There have been numerous success stories, not least FinTech company The Accountancy Cloud that has scaled considerably due to the programme, but others further down the line such as Monzo and Ometria.

However, this is a book review and not an accelerator review, but it’s difficult not to refer to the great companies that have resulted from this initiative. Silver has been granted exclusive access to the programme and he speaks to many of the UK’s successful entrepreneurs.

These include Saul Klein, Brent Hoberman, Wendy Tan White, Suranga Chandratillake and many others. If these names mean nothing to you, then this probably isn’t the book for you.

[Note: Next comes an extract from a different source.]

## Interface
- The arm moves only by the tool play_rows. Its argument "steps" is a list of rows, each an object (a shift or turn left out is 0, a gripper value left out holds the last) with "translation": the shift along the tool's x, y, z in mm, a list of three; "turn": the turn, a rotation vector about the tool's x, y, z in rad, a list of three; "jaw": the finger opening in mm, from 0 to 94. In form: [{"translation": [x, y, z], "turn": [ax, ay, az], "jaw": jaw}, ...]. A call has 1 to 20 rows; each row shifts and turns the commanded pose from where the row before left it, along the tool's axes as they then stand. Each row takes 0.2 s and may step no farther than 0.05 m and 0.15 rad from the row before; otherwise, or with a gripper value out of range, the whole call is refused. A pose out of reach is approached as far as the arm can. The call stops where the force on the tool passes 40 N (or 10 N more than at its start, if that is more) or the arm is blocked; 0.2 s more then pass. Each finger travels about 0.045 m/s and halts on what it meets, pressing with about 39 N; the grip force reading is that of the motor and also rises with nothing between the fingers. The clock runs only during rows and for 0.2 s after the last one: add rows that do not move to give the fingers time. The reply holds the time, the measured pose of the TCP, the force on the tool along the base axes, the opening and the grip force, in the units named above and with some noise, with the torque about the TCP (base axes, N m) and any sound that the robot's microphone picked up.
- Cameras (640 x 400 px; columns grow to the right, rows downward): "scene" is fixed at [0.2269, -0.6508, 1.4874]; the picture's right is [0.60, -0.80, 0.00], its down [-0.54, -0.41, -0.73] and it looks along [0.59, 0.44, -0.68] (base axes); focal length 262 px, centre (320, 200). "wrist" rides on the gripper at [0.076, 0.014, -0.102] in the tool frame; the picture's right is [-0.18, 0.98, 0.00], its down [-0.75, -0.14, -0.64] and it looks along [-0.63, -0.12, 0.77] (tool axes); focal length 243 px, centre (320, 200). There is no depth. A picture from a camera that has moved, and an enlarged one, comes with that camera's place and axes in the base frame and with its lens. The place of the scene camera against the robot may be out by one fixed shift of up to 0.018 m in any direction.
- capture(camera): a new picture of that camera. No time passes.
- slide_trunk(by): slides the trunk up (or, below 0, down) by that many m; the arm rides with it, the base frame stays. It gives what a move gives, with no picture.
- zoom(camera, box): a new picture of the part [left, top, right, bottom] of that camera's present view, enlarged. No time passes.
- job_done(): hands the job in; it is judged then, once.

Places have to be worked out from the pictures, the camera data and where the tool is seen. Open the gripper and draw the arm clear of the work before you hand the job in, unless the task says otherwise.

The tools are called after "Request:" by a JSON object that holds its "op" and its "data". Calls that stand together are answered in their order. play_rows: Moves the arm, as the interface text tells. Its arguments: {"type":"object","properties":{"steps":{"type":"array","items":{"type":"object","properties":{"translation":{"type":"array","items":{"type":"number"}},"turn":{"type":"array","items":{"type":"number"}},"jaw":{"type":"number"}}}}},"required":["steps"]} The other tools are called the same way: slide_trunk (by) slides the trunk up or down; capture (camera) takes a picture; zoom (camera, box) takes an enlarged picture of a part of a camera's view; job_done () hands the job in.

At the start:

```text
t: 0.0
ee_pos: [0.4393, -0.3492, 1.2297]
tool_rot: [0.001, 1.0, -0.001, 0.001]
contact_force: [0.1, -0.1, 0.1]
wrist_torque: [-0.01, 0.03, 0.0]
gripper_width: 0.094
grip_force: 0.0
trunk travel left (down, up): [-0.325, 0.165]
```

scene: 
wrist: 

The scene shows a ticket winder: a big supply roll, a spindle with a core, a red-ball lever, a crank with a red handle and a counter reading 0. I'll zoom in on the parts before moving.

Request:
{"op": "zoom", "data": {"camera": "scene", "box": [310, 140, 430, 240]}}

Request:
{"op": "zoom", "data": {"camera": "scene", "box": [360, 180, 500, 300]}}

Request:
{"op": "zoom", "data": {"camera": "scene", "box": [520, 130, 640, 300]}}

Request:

However, if they do, you will love their words and inspiration.

Written by founders for founders, Upscale is the type of book everybody can learn from whether that is investing, scaling, marketing or making the right decision when that market turns in another direction.

There are few platitudes in this book, just smart advice from smart people who have been through the mill, have been shredded by the mill but have come out spotless and cleansed.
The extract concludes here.